Vermeer’s subjects often are presented in luxurious settings with lots of tapestries and pleasing if not ornate furnishings. This is a bit misleading.

“The idea that’s we’re looking at ordinary, everyday objects is not exactly correct,” Brusati said. “You’re looking at lemons that were exotic fruits in the 17th century, as opposed to things you can buy at the market now.”

Some of the objects depicted in Vermeer’s work, like porcelain, could not have been made in Holland during that time period, Brusati said, and would have had to be imported—probably at a great cost.

“The students are looking at things that may have been worth more than the paintings they are depicted in,” Brusati said.

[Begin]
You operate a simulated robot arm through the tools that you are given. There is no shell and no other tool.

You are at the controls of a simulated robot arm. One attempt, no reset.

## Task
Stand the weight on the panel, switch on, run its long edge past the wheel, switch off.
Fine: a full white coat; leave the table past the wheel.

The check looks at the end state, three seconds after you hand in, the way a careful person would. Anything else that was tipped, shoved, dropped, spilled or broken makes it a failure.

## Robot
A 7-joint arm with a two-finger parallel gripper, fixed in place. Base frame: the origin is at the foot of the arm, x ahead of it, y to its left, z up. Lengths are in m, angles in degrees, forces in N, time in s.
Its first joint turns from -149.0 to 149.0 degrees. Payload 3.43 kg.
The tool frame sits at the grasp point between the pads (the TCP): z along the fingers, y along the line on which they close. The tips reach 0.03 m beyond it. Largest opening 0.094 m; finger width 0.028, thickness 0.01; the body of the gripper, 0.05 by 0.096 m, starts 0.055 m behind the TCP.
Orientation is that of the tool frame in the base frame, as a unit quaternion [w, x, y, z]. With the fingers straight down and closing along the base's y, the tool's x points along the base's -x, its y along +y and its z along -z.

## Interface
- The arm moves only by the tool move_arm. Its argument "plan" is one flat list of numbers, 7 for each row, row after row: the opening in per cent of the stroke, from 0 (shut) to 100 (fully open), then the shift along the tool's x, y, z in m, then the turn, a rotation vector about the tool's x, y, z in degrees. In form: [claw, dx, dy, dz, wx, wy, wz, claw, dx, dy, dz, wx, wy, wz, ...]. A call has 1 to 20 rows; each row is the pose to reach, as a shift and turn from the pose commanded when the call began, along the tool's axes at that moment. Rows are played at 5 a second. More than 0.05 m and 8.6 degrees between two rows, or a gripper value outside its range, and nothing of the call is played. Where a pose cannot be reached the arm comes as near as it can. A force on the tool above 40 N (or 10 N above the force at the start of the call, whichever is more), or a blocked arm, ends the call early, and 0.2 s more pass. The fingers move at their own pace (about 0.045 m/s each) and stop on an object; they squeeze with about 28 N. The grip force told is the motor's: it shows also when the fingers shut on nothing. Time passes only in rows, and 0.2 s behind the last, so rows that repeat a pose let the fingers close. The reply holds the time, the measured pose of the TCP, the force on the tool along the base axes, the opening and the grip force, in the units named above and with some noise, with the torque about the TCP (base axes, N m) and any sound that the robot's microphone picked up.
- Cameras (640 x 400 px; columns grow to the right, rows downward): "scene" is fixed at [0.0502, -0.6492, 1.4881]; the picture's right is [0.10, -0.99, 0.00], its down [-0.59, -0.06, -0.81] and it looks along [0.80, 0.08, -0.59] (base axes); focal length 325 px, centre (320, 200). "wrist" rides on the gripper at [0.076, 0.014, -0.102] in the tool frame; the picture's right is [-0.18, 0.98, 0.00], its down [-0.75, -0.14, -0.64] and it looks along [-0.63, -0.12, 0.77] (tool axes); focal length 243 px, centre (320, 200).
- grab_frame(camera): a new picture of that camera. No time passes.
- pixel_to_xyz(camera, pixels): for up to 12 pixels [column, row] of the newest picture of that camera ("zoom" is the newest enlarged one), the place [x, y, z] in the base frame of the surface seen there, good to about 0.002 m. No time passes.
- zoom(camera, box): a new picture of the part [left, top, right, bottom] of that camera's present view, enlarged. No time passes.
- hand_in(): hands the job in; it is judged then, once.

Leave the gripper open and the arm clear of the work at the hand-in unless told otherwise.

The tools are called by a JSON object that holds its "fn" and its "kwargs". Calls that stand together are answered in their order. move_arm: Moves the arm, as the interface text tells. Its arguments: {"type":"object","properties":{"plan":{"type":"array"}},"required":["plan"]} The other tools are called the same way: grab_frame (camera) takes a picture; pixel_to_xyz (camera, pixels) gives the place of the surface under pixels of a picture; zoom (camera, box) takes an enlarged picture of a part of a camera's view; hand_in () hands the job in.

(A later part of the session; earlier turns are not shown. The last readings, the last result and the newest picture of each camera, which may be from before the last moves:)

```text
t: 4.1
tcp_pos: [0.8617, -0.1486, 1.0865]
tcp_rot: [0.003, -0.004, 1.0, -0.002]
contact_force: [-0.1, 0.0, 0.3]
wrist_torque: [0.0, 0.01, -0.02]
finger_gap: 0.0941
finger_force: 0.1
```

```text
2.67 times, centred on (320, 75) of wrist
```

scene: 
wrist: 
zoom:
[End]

As part of her time at Emory, Brusati delivered two lectures: “Vermeer’s Pearls: Reflections on Pictorial Illusion and Disillusion,” in November, and “All Eyes: Fictions of the Eye-Witness in 17th Century Dutch Art.” Each was followed by a colloquium in which Brusati was able to discuss her opinions in a more informal setting.

“The lectures I gave here were extremely helpful,” Brusati said. “I’ve gotten to push my own thinking forward and instigated a lot of conversation with my colleagues. Also it showed me were their work and mine [intersect]. That was important.”

Brusati said she has enjoyed her time on campus. “I’ve led such a charmed life this year,” she said, “teaching one course a semester and not doing much administrative work. And this is a very congenial department.”

Her graduate students in Ann Arbor, though, are never too far away. They frequently contact her by e-mail and often send faxes of dissertation or thesis chapters.

Brusati had planned to work on an introductory text on Vermeer during her time here but has since changed her focus a bit. She has moved her research into an investigation into pictorial and textual discourse of art in the 17th century, of whichVermeer was a crucial part. The idea is not to look just at what was painted in the 1600s, but what was written about those paintings during that time.

Brusati’s second line of research while Corinth professor is that of “the beholden” in Dutch art. Her thinking involves the perspectives of both the eyewitness (the person viewing the painting) and the beholder.

“Until recently, vision has not been regarded as a cultural phenomenon,” she said. “There’s art, and then there’s observation. What’s very clear in the 17th century is an understanding of the artificiality and the pictorial nature of vision.”